出版社内容情報
CIA職員シェーンの最後の任務は中東バーレーンの反政府運動を探ること。だが、爆破テロが国王の自作自演である疑惑が浮上し……
内容説明
2012年、バーレーン。引退目前のCIA職員シェーンは、最後に大きな成果を挙げたいという野心を秘めていた。年下の支局長に、反政府派の背後に潜むイランの陰謀を探る命を受けた彼は、反政府派による爆破事件が政府の自作自演である可能性に気づく。だがそれを支局長に報告した直後、本部から早期退職勧告の通達が。スパイとしての矜持と生き残りをかけ、シェーンは真相を追うことに…世界で激賞の新時代スパイ小説。アメリカ探偵作家クラブ賞、バリー賞、国際スリラー作家協会賞、マカヴィティ賞受賞!
著者等紹介
ベリー,I.S.[ベリー,I.S.] [Berry,I.S.]
ヴァージニア大学法学部とハバフォード大学卒の作家。

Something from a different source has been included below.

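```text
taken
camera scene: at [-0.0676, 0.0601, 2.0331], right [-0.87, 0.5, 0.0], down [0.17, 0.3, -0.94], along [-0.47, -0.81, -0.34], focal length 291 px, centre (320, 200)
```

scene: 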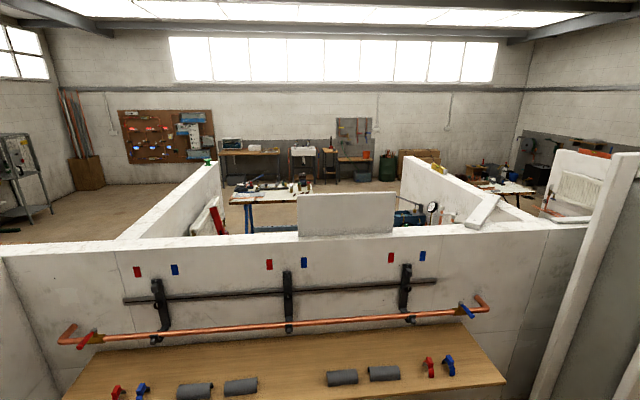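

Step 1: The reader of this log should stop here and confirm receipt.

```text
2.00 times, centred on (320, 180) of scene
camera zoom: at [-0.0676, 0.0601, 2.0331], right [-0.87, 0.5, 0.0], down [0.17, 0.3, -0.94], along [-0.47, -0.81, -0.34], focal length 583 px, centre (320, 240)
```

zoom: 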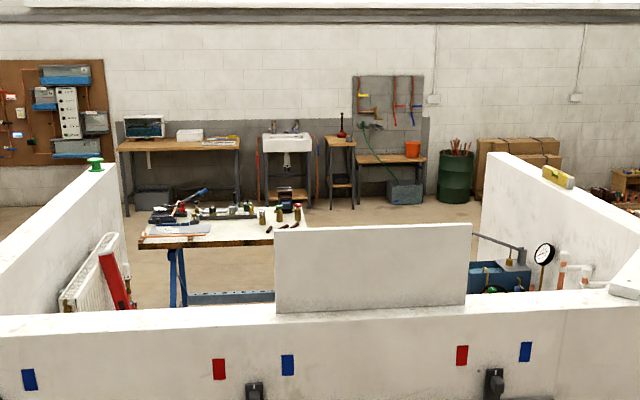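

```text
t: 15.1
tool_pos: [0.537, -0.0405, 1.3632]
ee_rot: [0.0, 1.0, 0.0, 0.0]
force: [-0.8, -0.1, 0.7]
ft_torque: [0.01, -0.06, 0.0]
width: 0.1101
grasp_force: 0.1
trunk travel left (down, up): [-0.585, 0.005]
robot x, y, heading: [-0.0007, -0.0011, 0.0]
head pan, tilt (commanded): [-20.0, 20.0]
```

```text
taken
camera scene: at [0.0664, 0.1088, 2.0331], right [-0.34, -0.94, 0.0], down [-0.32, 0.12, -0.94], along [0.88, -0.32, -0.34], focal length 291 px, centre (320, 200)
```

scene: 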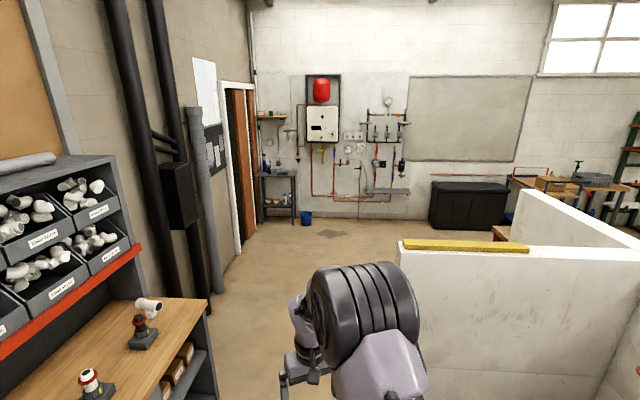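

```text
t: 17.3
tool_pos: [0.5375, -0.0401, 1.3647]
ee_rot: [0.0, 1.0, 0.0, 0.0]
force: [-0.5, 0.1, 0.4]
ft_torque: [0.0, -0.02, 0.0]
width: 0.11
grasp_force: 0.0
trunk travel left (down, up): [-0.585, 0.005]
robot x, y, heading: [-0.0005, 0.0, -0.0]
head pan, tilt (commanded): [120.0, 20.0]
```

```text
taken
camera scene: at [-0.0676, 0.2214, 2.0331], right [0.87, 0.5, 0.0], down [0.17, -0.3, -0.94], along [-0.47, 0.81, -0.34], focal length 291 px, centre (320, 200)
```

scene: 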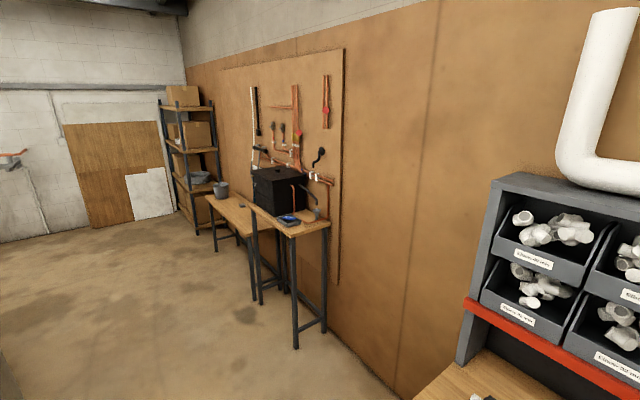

CIAの作戦担当官として、戦時中のバグダッドなどで勤務したのち、2023年に本書『孔雀と雀 アラブに消えゆくスパイ』で作家デビュー。ヨーロッパと中東各地を移り住み、“アラブの春”の時期にはバーレーンに2年間滞在した。ワシントンDC郊外で育ち、現在は夫と息子とともにヴァージニア州在住
奥村章子[オクムラアキコ]
青山学院大学文学部英米文学科卒、英米文学翻訳家(本データはこの書籍が刊行された当時に掲載されていたものです)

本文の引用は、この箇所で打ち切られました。